Noted author
Bill Belleville is receiving the Al Burt Award for his book, Losing
It All to Sprawl: How Progress Ate My Cracker Landscape. In
it he movingly recounts how he lost his 1920s Seminole County Cracker
farmhouse and rural community to rampant sprawl. The award will be presented
by 1000 Friends of Florida at a meeting of the Friends of the Wekiva,
to be held on Thursday, October 4, 2007, at 7:00 P.M., at the Seventh
Day Adventist Church on Markham Woods Road in Longwood. 1000 Friends
of Florida President Charles Pattison will also make a presentation
on Florida 2060, which includes alarming projections on Florida's growth
and development patterns over the next 50 years. The public is welcome
to attend. For more information, contact Peggy Thomas at 407-862-8231.
"Bill's
book brings the issues of growth and development to a deeply personal
level," says Pattison. "He shows how man and nature managed
to coexist for more than 10,000 years . . . until the bulldozers came
and a new mall and homes were built nearby."
Bill chronicles
the stories of the Timucua and Mayaca who first settled the region millennia
ago, the Spanish conquistadors who traveled through, the early tourists
who laid the foundation for Florida's transformation, and the Cracker
families who built and lived in the home Bill came to love. He shares
his passion for nature and his strong belief in the need of a sense
of place.
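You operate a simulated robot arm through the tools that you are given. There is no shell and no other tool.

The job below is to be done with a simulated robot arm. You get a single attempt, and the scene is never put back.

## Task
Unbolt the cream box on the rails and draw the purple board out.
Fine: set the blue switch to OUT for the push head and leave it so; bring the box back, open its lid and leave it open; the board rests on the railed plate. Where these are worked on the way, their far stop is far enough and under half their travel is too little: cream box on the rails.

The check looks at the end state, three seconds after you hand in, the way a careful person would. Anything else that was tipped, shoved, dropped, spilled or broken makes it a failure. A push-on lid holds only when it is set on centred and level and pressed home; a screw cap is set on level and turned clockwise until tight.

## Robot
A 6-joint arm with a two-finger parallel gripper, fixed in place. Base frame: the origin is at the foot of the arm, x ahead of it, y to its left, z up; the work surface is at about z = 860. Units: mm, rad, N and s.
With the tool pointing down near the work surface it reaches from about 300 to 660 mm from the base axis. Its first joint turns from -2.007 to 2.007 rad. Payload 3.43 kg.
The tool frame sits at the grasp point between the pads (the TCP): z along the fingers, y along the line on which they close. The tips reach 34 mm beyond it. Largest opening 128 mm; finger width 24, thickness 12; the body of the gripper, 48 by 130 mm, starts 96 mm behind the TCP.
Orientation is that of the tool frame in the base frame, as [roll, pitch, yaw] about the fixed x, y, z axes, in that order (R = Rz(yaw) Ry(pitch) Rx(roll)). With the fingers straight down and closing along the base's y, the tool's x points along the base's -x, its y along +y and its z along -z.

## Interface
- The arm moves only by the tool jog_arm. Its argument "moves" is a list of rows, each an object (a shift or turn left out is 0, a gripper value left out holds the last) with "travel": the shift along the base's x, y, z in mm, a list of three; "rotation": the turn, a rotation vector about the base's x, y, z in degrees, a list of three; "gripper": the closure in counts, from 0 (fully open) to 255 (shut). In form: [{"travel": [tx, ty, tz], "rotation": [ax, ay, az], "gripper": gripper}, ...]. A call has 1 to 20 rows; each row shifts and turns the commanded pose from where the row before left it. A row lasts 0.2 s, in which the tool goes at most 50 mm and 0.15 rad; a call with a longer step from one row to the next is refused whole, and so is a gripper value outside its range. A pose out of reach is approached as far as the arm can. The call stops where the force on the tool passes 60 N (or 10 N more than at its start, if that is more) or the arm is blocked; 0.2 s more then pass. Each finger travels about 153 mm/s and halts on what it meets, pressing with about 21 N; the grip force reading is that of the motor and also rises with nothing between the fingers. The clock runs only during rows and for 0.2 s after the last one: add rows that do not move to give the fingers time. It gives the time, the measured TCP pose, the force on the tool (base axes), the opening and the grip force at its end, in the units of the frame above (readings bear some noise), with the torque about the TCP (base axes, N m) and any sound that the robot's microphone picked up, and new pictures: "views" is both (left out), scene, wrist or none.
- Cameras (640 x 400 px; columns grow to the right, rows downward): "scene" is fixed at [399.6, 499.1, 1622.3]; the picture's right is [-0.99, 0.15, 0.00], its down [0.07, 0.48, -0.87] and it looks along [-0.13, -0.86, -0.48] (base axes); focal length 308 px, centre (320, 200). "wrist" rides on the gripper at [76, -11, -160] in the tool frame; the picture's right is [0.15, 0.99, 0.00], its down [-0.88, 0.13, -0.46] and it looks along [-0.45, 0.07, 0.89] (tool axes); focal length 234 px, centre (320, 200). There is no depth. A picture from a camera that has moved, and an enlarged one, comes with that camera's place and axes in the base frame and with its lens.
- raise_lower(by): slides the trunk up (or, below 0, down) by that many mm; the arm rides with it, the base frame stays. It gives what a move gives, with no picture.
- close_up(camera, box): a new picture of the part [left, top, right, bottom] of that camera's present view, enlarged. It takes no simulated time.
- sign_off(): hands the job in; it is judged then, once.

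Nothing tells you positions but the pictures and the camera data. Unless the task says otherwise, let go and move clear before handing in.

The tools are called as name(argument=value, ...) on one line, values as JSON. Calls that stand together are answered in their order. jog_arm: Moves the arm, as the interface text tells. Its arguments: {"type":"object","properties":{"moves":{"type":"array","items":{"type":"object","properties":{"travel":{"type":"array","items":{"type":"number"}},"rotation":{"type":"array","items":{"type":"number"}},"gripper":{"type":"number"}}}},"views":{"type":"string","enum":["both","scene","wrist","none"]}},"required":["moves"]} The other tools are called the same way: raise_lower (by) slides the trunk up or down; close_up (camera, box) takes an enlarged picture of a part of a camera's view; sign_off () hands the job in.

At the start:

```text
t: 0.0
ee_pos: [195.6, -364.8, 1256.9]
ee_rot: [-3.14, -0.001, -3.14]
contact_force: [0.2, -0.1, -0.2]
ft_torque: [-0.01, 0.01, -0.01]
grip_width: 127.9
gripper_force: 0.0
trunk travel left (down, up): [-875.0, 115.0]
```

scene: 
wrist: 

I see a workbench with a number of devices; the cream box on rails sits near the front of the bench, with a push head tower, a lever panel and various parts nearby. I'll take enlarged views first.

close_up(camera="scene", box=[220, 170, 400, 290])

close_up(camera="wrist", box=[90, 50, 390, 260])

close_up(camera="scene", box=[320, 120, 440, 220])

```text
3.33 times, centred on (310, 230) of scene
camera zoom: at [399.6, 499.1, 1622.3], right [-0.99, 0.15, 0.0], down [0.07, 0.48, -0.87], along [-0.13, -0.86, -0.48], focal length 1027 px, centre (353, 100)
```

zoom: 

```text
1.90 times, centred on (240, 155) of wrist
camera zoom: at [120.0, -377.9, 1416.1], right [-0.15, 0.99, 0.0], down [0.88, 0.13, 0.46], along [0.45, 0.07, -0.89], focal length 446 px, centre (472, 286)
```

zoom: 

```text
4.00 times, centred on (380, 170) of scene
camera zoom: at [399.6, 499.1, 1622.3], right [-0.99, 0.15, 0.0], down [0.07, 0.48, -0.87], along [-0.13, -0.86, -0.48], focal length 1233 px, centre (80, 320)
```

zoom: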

And he documents how rampant growth and sprawl threatened
his home, his community, and the nearby Wekiva River.
Peggy Thomas,
president of the Friends of the Wekiva River, says, "Bill has been
on the board since the early nineties, and has been very pro-active
in helping the larger community understand the many values of the river
system---from testifying at public hearings to writing books and producing
films illustrating the need for conservation. The river's not just a
theoretical experience for Bill---he really has a passion for it all."
"We
were also impressed by how Losing It All to Sprawl personalizes
the topics of sprawl and growth management for the mainstream reader,"
says Charles Pattison. Bill addresses such concepts as sustainability,
New Urbanism, property rights, and the economic, social, environmental
and other costs of growth. "Bill has done a masterful job of showing
how unchecked development hurts us all."
Bill Belleville
is a respected Florida nature writer, whose work has appeared in Newsweek,
The New York Times, Audubon, Sierra and numerous other publications.
He also wrote three other books, including the well-received River of
Lakes: A Journey on Florida's St. Johns River, and won an Emmy for producing
and scripting the documentary, Wekiva: Legacy or Loss? His National
PBS film, In Marjorie's Wake, premiers this fall.
1000 Friends
has been presenting awards for innovative growth management efforts
since 1990. The Al Burt Award is presented for a body of outstanding
journalism that keeps the issues affecting Florida's future in the public
eye.
Losing
It All to Sprawl, which was released in 2006 as part of the
University of Florida Press' "Florida History and Culture Series,"
is available by calling 1-800-226-3822. It was named one of the "Best
Books of 2006" by the National Library Journal.
A statewide nonprofit organization, 1000 Friends was founded in 1986
to serve as Florida's growth management watchdog.